Anyway once a publisher has said “Yes, go ahead and write another book,” there’s another intermediary hurdle to clear, and it’s called Progress Materials. For my second book, this consisted of three chapters and a synopsis. For this one, they’d already okayed a synopsis and only required one chapter. (??? Am I viewed as a proven commodity now? Do they not want to wait the amount of time they fear it will take me to crank out three chapters? Not sure. Didn’t ask.)

I sent in the one chapter this week, and once again found myself biting my nails worrying what my editor would think of it, and, more specifically, what she’d think of the heroine.

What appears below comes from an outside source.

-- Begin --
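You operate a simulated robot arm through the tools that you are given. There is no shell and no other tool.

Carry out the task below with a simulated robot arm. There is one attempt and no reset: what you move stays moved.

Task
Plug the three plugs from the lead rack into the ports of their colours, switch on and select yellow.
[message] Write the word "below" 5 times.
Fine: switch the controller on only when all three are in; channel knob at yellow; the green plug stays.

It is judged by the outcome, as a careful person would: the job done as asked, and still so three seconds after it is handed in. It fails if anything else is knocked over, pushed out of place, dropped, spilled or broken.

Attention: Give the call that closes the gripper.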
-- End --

Kate is my first really beautiful heroine. Martha I think of as pretty rather than beautiful; Lydia is neither pretty nor beautiful (except of course to the hero), but Kate is a knockout, and keenly aware of it, and has maybe a bit too much of a sense of entitlement in consequence. Basically I kind of want to take the girl who’s usually the heroine’s trounced rival, and make her the heroine instead.

So I feared my editor would say, “I do not like this shallow social-climber who’s mortified by her bluestocking sister, and I don’t believe any self-respecting hero would like her either.” But no! She said she loves the set-up, and can’t wait for more!

So I’m feeling blessed today. To find anyone who likes the things you write is a blessing; to find a publishing professional who does is good fortune practically beyond measure.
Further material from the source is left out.